Sir John Falstaff, one of the most famous comic characters in all English literature, who appears in four of William Shakespeare’s plays. Entirely the creation of Shakespeare, Falstaff is said to have been partly modeled on Sir John Oldcastle, a soldier and the martyred leader of the Lollard sect. Indeed, Shakespeare had originally called this character Sir John Oldcastle in the first version of Henry IV, Part 1, but had changed the name before the play was registered, doubtless because descendants of the historical Oldcastle—who were then prominent at court—protested. He chose the name Falstaff partly because it contained echoes of the name Sir John Fastolf, which he had earlier given to a cowardly knight in Henry VI, Part 1. (The historical Sir John Fastolf was a career soldier who in the second phase of the Hundred Years’ War had something of a reputation as a coward; however, Shakespeare’s presentation of his character was libelous.)
In Henry IV, Part 1, Falstaff is a boon companion to the young Prince Hal, a type of nonjudgmental father-substitute he calls that “reverend vice…that father ruffian, that vanity of years” (and, in Falstaff’s own imagination, that “kind Jack Falstaff, true Jack Falstaff, valiant Jack Falstaff”), and throughout the play Falstaff comments on the political machinations with inglorious, reckless, egotistical good sense.
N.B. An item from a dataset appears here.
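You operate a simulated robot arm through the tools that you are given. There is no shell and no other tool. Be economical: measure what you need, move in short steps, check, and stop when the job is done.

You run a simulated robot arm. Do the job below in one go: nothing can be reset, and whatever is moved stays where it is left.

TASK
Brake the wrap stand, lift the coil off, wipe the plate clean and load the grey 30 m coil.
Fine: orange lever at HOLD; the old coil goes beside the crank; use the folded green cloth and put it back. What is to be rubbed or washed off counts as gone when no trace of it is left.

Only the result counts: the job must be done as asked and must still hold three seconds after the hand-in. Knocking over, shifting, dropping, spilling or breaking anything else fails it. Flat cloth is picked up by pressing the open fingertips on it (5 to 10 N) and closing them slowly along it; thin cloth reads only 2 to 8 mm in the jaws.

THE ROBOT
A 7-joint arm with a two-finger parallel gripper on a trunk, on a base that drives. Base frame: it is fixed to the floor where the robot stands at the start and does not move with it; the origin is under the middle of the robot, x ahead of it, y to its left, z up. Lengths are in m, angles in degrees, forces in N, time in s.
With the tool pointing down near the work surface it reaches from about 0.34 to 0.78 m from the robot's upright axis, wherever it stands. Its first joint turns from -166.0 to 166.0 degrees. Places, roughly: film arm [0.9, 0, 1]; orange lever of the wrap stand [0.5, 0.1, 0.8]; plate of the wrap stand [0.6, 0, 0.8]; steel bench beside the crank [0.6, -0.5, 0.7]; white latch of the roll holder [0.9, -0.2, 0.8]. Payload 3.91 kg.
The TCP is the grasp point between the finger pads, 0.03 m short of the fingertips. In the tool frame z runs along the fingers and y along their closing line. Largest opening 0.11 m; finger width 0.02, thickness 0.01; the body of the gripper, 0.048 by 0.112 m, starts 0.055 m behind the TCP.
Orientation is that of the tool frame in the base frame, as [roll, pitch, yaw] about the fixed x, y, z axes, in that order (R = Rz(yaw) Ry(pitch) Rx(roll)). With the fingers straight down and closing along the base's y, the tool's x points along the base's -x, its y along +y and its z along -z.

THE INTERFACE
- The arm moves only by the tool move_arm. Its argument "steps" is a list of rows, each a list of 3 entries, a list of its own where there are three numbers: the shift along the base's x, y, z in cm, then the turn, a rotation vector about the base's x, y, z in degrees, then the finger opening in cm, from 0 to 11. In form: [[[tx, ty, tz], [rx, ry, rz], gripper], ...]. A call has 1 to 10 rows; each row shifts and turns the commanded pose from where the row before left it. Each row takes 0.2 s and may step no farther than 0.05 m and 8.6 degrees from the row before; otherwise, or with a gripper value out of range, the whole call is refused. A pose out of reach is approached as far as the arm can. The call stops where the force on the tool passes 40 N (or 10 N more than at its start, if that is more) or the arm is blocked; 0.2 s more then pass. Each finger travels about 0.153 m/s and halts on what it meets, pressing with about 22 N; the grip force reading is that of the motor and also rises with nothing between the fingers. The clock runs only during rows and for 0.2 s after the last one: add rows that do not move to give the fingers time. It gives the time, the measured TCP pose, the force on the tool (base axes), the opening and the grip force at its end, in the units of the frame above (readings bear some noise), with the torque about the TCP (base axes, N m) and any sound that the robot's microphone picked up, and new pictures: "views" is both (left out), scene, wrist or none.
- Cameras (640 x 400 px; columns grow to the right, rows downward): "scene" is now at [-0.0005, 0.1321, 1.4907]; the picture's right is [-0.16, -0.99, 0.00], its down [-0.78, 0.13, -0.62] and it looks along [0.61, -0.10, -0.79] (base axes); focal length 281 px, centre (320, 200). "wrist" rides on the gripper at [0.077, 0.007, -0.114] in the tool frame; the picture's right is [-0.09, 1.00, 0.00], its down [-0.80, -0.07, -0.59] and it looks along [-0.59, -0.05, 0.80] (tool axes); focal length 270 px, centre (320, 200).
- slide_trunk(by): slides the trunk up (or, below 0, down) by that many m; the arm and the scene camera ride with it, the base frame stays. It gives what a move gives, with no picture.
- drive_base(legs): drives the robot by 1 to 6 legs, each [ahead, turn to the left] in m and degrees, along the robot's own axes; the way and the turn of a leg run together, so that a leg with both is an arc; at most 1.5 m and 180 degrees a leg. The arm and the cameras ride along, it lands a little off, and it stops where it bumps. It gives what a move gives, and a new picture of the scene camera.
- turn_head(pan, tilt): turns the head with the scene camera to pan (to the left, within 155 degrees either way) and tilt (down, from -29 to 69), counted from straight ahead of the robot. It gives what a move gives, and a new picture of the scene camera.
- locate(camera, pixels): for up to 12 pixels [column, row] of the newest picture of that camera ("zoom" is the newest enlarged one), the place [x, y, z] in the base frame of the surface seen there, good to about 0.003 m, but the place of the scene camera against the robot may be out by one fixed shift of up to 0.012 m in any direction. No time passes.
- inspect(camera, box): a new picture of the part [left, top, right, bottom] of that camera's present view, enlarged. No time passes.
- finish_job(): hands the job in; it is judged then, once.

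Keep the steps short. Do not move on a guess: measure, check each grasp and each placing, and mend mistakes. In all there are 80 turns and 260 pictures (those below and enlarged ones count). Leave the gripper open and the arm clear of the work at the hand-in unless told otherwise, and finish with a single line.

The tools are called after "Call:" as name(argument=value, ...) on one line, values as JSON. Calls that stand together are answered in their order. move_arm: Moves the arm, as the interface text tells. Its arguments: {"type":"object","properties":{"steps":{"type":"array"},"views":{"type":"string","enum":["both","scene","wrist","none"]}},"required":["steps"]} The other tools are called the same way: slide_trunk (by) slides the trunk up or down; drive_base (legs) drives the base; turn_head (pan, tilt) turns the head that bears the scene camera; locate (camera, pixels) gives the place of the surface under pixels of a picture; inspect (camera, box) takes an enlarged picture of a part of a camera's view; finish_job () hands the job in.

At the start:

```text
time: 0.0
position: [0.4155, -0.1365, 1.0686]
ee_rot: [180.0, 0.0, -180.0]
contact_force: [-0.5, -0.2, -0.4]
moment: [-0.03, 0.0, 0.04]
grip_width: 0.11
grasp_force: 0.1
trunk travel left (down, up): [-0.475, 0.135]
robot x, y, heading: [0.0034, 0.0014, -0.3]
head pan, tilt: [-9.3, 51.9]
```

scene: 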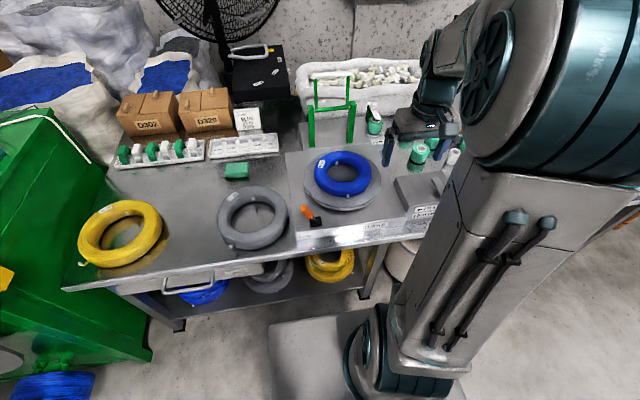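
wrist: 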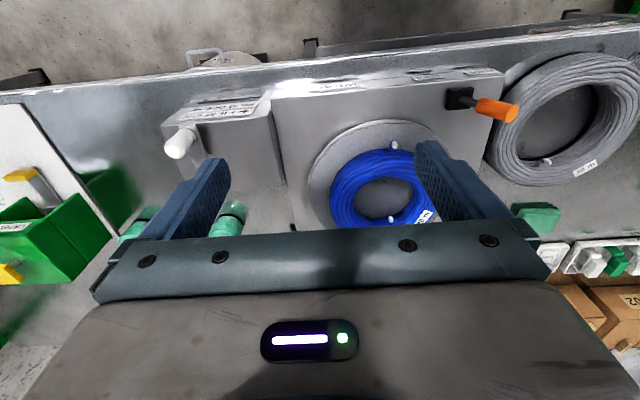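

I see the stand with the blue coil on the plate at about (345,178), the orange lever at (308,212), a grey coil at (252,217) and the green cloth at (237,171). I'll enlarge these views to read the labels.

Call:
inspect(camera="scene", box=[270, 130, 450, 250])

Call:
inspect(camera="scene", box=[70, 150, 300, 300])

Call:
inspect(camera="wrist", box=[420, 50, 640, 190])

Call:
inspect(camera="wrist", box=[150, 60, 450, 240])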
In Henry IV, Part 2, Falstaff and his disreputable crew are rejected by Hal, now Henry V, as he assumes the dignities of the crown. Falstaff’s death is movingly reported in Henry V, but he makes another appearance in The Merry Wives of Windsor, a play that, according to (largely unsupported) tradition, was written at the express command of Queen Elizabeth I, who had wished to see Falstaff in love. This play’s Falstaff, now reduced to an opportunistic and comically unsuccessful seducer, was the subject of Giuseppe Verdi’s opera Falstaff (produced 1893) and Otto Nicolai’s Die lustigen Weiber von Windsor (produced 1849).